WORK INSTRUCTIONS:
[1] Write out the text shown from "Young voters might" to "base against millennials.", both included.
[2] Keep the text shown going from its last sentence.

INFORMATION PROVIDED:
* START *
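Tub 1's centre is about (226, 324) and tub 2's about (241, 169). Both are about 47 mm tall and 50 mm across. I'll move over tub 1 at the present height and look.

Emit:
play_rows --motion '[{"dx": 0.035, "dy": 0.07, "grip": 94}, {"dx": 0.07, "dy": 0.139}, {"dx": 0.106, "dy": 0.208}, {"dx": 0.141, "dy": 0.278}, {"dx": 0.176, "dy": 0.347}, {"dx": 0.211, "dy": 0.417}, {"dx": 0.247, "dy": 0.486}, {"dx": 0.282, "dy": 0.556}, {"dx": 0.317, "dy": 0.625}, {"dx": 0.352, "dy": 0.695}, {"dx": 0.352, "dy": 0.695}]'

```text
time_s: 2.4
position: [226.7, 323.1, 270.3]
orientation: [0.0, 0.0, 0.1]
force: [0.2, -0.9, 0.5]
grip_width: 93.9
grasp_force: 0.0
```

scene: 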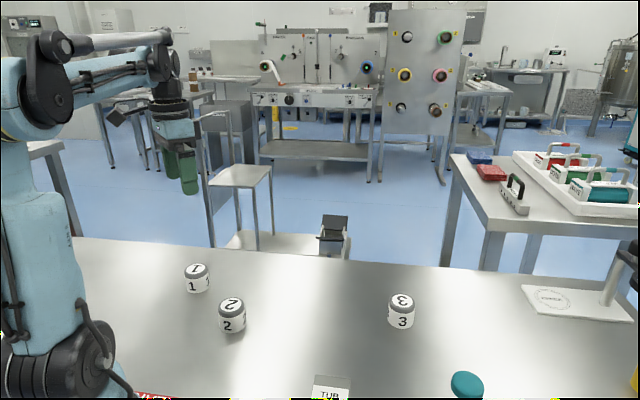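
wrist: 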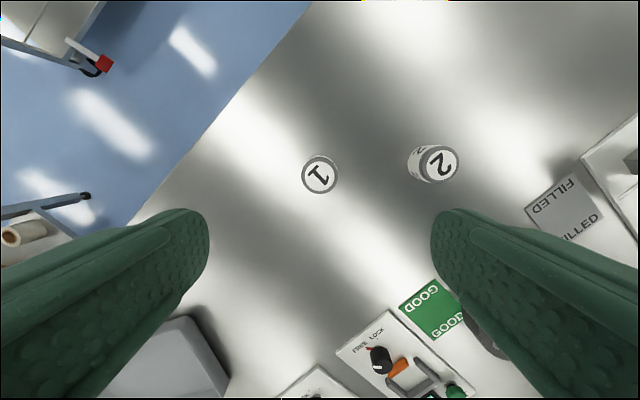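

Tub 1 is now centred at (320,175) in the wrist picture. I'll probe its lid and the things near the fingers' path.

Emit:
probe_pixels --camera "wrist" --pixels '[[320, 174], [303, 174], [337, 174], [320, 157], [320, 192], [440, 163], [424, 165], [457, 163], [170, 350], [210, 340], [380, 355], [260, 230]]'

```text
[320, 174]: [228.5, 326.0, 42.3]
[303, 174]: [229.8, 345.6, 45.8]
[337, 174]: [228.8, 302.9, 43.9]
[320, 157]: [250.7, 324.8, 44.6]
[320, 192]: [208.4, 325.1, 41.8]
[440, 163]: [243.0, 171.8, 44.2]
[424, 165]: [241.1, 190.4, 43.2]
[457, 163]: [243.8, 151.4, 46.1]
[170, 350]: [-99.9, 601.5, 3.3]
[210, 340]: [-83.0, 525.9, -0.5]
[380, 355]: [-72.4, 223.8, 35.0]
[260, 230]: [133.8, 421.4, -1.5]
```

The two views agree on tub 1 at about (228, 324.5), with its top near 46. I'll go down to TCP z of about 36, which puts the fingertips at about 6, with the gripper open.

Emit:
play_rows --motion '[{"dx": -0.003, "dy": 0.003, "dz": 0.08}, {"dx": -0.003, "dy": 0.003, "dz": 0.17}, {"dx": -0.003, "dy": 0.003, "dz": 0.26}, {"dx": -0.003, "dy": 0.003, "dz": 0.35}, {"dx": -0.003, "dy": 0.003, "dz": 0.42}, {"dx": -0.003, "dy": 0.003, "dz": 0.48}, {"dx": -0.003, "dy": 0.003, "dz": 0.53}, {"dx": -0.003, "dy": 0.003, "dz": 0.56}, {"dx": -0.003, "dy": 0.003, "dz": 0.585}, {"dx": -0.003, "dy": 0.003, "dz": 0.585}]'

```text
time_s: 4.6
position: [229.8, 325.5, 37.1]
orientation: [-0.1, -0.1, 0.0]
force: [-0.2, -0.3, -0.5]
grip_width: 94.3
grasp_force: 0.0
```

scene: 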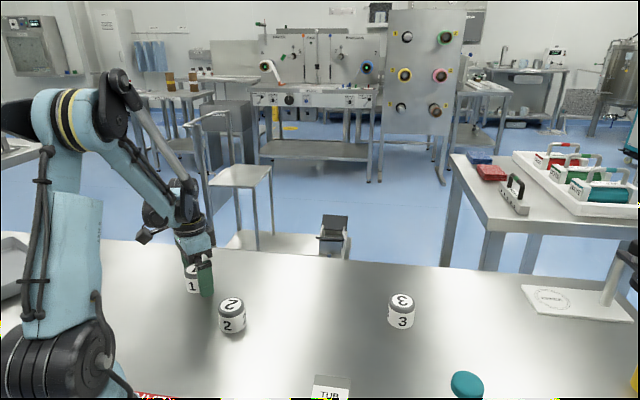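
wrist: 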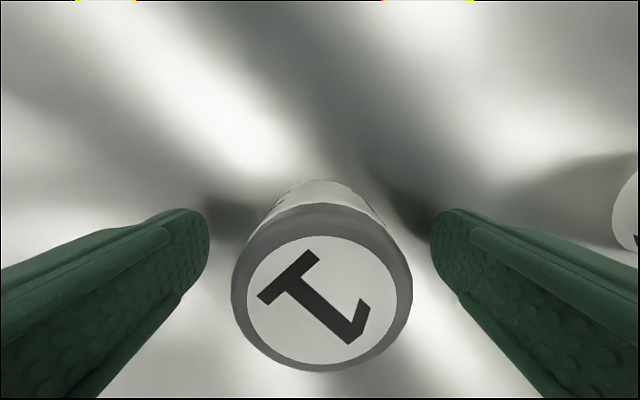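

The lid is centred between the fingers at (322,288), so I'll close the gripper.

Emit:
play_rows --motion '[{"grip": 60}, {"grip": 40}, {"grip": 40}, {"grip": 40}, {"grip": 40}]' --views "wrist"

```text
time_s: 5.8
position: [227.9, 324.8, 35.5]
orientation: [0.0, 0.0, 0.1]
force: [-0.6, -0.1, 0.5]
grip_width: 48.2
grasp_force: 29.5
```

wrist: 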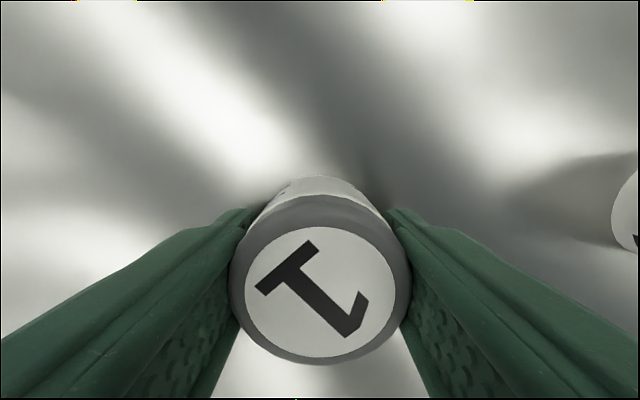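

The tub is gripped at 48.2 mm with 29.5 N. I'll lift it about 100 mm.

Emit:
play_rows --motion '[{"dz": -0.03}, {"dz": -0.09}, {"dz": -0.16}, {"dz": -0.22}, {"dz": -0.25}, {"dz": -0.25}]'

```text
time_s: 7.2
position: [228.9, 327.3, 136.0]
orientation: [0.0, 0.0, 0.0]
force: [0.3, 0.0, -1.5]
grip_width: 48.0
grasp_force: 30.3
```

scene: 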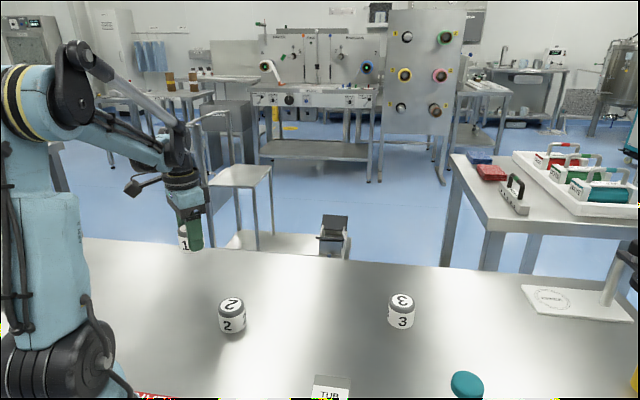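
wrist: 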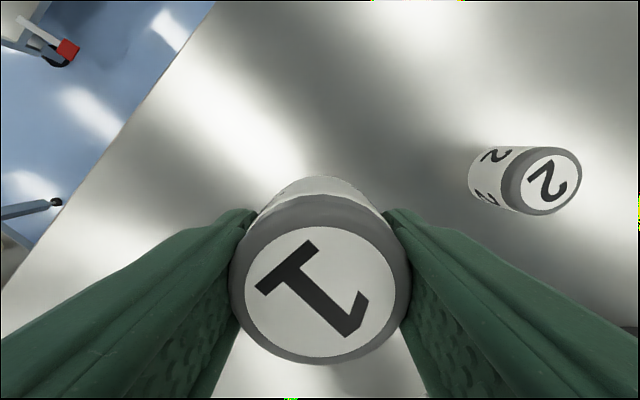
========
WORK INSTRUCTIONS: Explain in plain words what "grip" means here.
* END *
TEXT SHOWN:
* START *
The title of this post is drawn from the headline of this notable recent commentary by Nate Cohn at The New Republic, which echoes some points that should be familiar to regular readers of this blog.  Here are excerpts from the commentary:

Young voters might be pro-Obama, but they're even more pro-marijuana.  While 60 percent of 18-29 year olds supported the president's reelection, the CBS News and Quinnipiac polls, as well as the Washington and Colorado exit polls, show an impressive 65-70 percent of voters under age 30 supporting marijuana legalization.  The rise of the millennial generation — not persuasion of older voters — is primarily responsible for marijuana’s growing strength in national polls, with 65 to 70 percent of seniors remaining opposed to marijuana legalization.  With generational change already responsible for the GOP's national struggles, the party could really use a break from cultural questions that pit its elderly base against millennials.
* END *
PER-TASK OUTPUTS:
[1]
Young voters might be pro-Obama, but they're even more pro-marijuana.  While 60 percent of 18-29 year olds supported the president's reelection, the CBS News and Quinnipiac polls, as well as the Washington and Colorado exit polls, show an impressive 65-70 percent of voters under age 30 supporting marijuana legalization.  The rise of the millennial generation — not persuasion of older voters — is primarily responsible for marijuana’s growing strength in national polls, with 65 to 70 percent of seniors remaining opposed to marijuana legalization.  With generational change already responsible for the GOP's national struggles, the party could really use a break from cultural questions that pit its elderly base against millennials.

[2]
Fortunately for Republicans, they actually have a rare opportunity here to seize the middle ground and appeal to younger voters.  While the Republican rank-and-file still oppose outright marijuana legalization, the issue could fit within the party's ostensible state-rights philosophy.  GOP voters seem to agree.  CBS News found that 65 percent of Republicans support allowing state governments to determine the legality of marijuana, compared to just 29 percent who believed the federal government should decide.  Rand Paul has already suggested moderation on marijuana legalization as a helpful step toward coping with generational change.

But Republican advocates of marijuana moderation don't have an easy task.  Just because GOP voters might accept the state-rights frame provided by a poll question doesn’t mean that the frame would prevail in a debate.  The exit polls in Colorado and Washington, as well as recent Quinnipiac polls, suggest that about 65-70 percent of conservatives, white evangelical Christians, and Republicans are opposed to marijuana legalization.  If the Obama administration allowed Colorado and Washington to violate federal law, moderation might become even more difficult as conservative media launch a crusade against a lawless administration....

If Republicans don’t seize the middle ground on marijuana legalization, Democrats will eventually use the issue to their advantage.  Not only will Democratic primary voters demand it, they will have a lot to gain.  As more younger, pro-marijuana voters enter the electorate and replace their elders, support for marijuana legalization will continue to increase, absent intervening events that reshape public opinion, like a disastrous ending to the experiments in Colorado and Washington.  If marijuana becomes another partisan social issue, like gay marriage or abortion, it will make it even more difficult for Republicans to appeal to millennial voters.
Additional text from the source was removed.